On Friday evening, Chadwick Boseman’s official account announced that the 43-year-old actor had died of colon cancer. The news was devastating—Boseman had been diagnosed in 2016, which means his prolific filming career of the past four years was set against the backdrop of chemotherapy and surgeries. It is astounding to imagine what he went through while acting and promoting his films.
This 2018 clip of Chadwick Boseman getting emotional about the impact Black Panther had on two little kids with terminal cancer is especially heartbreaking, knowing now that he was fighting the same fight. RIP. pic.twitter.com/5giV543c8L
— Chicks in the Office (@ChicksInTheOff) August 29, 2020
With the new understanding of his struggles, many moments from Boseman’s life have been cast in a new light. A clip of him talking on a press tour for Black Panther on SiriusXM in 2018 shows him breaking down while discussing how he had been exchanging letters with two boys who had terminal cancer, Buzzfeed reports.
“Their parents said, ‘They’re trying to hold on till this movie comes,'” he says.
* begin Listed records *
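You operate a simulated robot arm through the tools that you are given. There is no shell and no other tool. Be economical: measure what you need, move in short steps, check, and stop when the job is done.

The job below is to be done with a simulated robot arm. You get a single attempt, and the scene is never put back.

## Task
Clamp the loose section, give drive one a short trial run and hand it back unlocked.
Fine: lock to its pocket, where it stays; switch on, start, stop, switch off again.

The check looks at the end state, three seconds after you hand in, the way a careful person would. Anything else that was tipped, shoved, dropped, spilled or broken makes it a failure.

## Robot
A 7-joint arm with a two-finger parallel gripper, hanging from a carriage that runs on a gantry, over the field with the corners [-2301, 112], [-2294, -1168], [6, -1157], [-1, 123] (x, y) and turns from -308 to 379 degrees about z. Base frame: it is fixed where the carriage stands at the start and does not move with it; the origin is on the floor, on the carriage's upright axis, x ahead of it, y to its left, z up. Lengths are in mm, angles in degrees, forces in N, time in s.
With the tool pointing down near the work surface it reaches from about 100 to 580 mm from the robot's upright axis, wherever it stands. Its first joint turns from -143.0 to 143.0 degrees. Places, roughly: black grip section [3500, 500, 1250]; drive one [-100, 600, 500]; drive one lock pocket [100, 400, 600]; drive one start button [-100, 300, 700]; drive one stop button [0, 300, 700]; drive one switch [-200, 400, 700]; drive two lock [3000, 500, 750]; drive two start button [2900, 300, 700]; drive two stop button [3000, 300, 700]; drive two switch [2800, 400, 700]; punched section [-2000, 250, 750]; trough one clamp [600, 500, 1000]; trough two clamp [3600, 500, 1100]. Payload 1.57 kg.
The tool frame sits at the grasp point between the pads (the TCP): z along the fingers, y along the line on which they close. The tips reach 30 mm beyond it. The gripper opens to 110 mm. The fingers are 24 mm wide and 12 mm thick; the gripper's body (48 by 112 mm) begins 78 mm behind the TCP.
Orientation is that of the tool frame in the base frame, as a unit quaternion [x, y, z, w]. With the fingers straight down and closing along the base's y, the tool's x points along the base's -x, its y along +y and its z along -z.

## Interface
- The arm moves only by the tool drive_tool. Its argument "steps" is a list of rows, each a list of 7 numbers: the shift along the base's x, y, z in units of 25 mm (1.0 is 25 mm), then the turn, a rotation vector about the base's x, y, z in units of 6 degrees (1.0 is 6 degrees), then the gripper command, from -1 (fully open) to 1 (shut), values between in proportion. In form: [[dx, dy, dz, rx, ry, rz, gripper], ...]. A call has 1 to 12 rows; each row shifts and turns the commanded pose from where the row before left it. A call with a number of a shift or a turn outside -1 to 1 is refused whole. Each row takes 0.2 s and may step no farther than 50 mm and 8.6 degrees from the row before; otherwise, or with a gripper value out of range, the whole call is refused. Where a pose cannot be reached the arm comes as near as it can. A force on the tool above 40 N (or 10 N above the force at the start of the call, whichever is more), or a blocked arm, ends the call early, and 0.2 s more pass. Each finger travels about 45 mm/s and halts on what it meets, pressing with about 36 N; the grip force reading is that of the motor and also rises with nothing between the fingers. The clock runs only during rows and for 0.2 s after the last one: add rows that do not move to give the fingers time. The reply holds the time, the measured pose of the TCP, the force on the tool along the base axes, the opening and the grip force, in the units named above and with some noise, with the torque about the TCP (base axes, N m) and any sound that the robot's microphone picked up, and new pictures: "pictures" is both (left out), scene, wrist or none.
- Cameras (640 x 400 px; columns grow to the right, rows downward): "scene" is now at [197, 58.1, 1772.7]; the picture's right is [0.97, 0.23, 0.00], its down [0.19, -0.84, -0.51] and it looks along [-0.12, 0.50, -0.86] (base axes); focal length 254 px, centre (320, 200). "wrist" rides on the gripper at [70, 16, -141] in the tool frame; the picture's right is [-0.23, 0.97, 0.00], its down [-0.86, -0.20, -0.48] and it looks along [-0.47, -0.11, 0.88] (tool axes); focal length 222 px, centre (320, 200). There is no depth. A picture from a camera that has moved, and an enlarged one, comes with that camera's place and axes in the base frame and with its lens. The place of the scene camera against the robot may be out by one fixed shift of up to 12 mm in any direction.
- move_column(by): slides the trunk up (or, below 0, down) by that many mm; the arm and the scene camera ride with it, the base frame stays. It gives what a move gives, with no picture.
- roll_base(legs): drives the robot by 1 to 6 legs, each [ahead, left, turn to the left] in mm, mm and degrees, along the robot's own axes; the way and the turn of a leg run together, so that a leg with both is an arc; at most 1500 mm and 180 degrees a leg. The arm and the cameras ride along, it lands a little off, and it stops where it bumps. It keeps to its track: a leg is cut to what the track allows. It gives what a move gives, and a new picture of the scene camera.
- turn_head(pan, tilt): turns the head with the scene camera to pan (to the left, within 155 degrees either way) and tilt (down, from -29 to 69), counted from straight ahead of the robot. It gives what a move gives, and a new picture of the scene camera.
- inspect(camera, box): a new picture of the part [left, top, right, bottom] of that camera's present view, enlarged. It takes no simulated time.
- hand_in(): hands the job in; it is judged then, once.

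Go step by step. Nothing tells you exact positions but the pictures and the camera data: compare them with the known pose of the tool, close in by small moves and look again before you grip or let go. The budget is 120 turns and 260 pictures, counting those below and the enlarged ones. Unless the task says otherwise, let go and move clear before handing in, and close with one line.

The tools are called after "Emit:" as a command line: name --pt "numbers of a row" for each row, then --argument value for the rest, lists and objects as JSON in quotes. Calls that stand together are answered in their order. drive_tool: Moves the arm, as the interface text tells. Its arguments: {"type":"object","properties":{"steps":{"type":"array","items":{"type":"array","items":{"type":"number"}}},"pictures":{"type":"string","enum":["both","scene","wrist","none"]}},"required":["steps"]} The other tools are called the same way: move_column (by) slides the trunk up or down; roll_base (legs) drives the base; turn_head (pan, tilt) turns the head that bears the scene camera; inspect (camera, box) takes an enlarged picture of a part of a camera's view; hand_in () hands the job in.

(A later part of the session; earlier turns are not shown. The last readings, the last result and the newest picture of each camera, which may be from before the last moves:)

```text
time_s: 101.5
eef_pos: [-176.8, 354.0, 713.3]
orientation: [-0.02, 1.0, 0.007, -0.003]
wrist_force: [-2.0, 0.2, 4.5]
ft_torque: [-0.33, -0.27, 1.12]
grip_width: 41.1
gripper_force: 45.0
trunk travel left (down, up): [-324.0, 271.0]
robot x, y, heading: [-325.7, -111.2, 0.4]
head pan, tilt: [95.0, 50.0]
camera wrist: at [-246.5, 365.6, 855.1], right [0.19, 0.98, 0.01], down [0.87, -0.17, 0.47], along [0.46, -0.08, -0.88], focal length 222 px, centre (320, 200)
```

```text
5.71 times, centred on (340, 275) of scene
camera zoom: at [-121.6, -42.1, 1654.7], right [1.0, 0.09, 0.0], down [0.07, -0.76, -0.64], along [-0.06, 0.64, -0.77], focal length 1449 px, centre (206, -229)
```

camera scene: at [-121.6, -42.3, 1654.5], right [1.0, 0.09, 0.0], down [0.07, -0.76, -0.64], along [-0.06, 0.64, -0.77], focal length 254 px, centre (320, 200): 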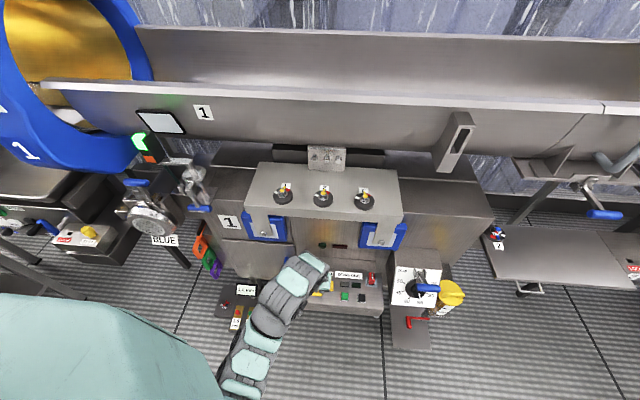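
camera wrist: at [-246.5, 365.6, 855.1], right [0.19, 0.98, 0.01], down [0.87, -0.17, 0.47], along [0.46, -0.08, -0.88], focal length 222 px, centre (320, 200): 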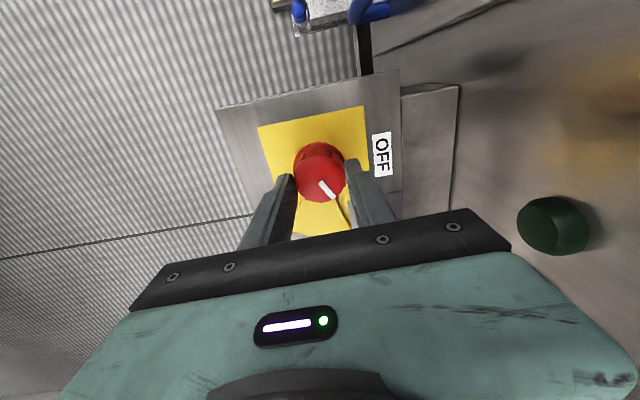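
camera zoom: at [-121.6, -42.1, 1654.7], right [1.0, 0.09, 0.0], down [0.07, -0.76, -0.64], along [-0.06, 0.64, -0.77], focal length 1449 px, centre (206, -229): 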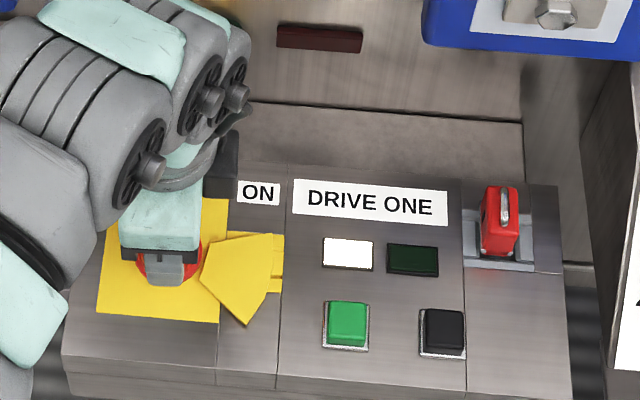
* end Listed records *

“To a certain degree, you hear them say that and you’re like, ‘Wow. I gotta get up and go to the gym. I gotta get up and go to work. I gotta learn these lines. I gotta work on this accent,” he continued.
“It’s a humbling experience, because you’re like, ‘This can’t mean that much to them,'” he continued. “You know? But seeing how the world has taken this on; seeing how the movement and how it’s taken on a life of its own, I realize that they anticipated something great.
“I think back now to a kid, and just you know, waiting for Christmas to come, waiting for my birthday to come, waiting for a toy that I was going to get a chance to experience, or a video game. I did live life waiting for those moments. And so, it put me back in the mind of being a kid just to experience those two little boys anticipation of this movie. And when I found out that they…”
Boseman stops, becoming emotional as he thinks of learning the boys had died. He gathers himself and finishes by saying, “Yeah, it means a lot.”
Knowing that Boseman was aware of his own cancer diagnosis and the struggles of fighting the condition, he must have felt even more deeply for the two boys whose lives ended too soon, aware of what they went through. Now that we all know, this story is even more poignant and painful.